The Bitcoin Store of Value or BSOV is a cryptocurrency initiated by anonymous internet user “Mundo”. As he/she/they described in the whitepaper, BSOV was designed as a protocol to maintain stability over long periods of time.

It is important to note that BSOV is not in any way linked to the controversial BSV. At first glance it could seem like BSoV is BSV. But, unlike Bitcoin and its contentious hardforks – BSoV is a completely new token where most of the tokens are not yet distributed.

  • Founded: 2019
  • Ticker Symbol: BSOV
  • Website: BSOV.io
  • Issued By: BSOV Community
  • Built on: ERC token on the Ethereum Network
  • Traded on: UniSWAP ( It is important to read the instructions on this page before purchasing BSOV. Since BSOV has a 1% transaction burn, a user must manually set price slippage tolerance to a minimum of 1%, 1.25%, or 1.50% if you want to buy, sell, or remove liquidity using Uniswap v2. )
  • Token Supply: 21 million
  • Deflation Schedule: Burning 1% of transaction fee in every block

Features of the BSOV Network

Deflationary: BSOV follows a 1% burning schedule. The 1% transaction burn makes the BitcoinSOV (BSOV) cryptocurrency deflationary by design compared to other inflationary cryptocurrencies. This stimulates supply scarcity and reduces token velocity. On the BSOV Network, you are penalized for transacting your BSOV. Thus, to avoid loss you are incentivized to hold the tokens instead. Note that, as of mid-2020, about 3.3% of all BSOV mined has been destroyed.

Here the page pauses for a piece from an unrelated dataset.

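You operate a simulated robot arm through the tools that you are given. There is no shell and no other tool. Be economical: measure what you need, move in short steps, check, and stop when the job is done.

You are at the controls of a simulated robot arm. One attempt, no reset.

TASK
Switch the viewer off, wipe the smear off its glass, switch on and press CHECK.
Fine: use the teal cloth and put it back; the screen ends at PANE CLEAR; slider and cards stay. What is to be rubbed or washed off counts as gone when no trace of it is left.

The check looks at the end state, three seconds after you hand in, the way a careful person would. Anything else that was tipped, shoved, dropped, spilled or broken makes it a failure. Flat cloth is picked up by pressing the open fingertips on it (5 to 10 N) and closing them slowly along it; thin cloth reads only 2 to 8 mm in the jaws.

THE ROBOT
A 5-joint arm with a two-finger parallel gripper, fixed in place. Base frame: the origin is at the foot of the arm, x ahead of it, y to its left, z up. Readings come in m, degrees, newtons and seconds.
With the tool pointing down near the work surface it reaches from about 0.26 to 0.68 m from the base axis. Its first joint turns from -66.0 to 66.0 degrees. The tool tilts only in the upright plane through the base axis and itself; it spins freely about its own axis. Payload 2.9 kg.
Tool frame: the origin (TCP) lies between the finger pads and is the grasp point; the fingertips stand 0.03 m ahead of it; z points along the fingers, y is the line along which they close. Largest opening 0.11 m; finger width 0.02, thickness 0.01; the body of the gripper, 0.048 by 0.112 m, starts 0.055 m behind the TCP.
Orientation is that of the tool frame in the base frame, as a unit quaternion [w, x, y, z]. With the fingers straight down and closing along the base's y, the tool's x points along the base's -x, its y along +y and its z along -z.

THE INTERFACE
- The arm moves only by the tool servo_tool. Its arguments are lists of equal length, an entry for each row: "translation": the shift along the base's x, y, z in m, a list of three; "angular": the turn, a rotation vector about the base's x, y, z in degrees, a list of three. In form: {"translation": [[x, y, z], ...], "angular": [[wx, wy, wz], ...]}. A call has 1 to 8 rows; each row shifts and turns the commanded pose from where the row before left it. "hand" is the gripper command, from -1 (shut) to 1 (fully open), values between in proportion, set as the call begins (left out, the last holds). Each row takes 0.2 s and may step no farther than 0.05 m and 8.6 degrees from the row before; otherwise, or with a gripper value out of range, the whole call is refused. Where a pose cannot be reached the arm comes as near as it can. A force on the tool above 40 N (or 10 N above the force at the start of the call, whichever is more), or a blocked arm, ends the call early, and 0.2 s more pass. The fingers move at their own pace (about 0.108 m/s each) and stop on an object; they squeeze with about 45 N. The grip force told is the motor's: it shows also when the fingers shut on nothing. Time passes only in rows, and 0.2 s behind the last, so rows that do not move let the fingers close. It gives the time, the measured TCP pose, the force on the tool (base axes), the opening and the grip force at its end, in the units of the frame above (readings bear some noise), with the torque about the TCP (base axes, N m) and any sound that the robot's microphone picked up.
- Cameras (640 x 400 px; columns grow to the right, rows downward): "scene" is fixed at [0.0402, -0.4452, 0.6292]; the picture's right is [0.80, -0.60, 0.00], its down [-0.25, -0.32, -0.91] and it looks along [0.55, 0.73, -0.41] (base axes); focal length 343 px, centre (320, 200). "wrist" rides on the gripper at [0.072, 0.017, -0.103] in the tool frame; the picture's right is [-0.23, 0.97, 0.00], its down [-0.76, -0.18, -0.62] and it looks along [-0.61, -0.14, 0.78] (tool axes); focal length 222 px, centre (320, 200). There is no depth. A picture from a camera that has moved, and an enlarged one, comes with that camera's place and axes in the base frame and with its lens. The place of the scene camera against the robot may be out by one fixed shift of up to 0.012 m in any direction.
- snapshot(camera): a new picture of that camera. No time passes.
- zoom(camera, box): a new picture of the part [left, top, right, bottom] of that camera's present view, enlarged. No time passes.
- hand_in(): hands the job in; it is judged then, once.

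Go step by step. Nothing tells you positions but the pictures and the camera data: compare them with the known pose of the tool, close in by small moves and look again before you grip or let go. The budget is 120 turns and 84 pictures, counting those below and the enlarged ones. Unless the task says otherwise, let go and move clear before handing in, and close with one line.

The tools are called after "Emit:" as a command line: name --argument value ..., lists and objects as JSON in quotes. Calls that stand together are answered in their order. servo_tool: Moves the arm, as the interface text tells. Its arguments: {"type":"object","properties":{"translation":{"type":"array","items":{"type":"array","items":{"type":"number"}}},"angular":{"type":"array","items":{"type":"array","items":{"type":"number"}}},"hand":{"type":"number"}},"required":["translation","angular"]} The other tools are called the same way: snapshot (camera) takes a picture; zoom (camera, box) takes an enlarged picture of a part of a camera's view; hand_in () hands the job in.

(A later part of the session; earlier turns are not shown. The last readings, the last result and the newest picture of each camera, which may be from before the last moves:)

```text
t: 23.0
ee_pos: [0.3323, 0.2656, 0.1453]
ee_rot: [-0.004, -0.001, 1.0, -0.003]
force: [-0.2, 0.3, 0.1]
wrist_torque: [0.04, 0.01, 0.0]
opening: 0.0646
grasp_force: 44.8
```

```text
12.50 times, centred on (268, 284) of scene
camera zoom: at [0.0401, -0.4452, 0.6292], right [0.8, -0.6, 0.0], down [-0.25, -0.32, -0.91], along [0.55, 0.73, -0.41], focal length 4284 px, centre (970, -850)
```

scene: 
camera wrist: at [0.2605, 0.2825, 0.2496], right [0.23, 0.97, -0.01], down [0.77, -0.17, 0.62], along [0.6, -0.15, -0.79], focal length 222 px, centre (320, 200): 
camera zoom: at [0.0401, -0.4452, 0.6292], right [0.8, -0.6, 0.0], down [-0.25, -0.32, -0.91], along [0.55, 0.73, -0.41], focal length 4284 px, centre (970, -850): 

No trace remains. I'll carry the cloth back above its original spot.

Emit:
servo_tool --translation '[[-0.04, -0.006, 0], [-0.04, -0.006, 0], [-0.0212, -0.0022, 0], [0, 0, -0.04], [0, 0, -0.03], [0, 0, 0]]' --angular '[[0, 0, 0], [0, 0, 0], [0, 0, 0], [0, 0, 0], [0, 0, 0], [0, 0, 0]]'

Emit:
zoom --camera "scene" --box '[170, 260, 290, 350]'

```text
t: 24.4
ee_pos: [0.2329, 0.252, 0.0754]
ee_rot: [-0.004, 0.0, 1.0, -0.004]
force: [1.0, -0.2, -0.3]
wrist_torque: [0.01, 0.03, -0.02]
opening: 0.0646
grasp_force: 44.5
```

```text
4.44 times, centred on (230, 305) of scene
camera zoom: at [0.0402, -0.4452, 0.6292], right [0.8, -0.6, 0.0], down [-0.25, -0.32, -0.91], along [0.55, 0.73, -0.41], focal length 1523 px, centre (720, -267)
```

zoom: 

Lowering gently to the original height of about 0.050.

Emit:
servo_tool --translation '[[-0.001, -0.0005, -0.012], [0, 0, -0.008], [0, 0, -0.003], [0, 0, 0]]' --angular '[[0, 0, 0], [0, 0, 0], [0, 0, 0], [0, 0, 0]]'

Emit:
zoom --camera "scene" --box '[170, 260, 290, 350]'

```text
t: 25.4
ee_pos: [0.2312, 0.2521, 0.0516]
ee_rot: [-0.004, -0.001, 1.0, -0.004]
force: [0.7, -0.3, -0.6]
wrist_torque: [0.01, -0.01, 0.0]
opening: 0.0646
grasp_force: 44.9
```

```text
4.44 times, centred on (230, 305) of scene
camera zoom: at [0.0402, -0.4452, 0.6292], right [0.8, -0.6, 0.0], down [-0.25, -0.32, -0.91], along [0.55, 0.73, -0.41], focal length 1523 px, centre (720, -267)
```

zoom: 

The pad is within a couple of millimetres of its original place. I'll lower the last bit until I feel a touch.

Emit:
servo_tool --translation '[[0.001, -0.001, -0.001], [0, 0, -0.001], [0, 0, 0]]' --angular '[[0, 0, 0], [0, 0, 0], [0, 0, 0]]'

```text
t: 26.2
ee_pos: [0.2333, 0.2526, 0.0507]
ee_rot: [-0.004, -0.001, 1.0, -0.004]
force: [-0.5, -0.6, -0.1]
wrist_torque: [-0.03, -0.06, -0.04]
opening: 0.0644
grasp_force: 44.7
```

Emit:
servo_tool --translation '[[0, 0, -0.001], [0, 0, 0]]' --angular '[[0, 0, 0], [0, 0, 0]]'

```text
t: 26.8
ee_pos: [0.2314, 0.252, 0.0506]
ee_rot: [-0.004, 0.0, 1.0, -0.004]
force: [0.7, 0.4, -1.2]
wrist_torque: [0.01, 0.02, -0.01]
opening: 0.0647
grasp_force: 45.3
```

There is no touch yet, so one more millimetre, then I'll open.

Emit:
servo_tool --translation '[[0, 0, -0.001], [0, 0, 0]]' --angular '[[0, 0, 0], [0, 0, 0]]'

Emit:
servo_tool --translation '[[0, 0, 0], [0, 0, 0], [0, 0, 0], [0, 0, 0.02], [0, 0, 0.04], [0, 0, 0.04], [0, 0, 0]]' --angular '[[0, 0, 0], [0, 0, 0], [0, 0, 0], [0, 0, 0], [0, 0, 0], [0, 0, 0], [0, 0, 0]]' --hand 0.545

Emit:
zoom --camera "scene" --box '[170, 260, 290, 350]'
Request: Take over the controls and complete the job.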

Community Backed: Like its predecessor Bitcoin, BSOV has a loyal and active developer community. The members of the community have taken over the reins after their founder, the anonymous Mundo, inadvertently left the project. Since then, the Community has periodically updated the protocol, designed marketing strategies, came up with a project timeline, and initiated the mass adoption of BSOV.

No Single Point of Failure: Due to its decentralized nature, absence of founder and community backing, BSOV has proven to be immensely resilient to worries of centralization. No single party can make changes to the BSOV network without the content of the majority of the community.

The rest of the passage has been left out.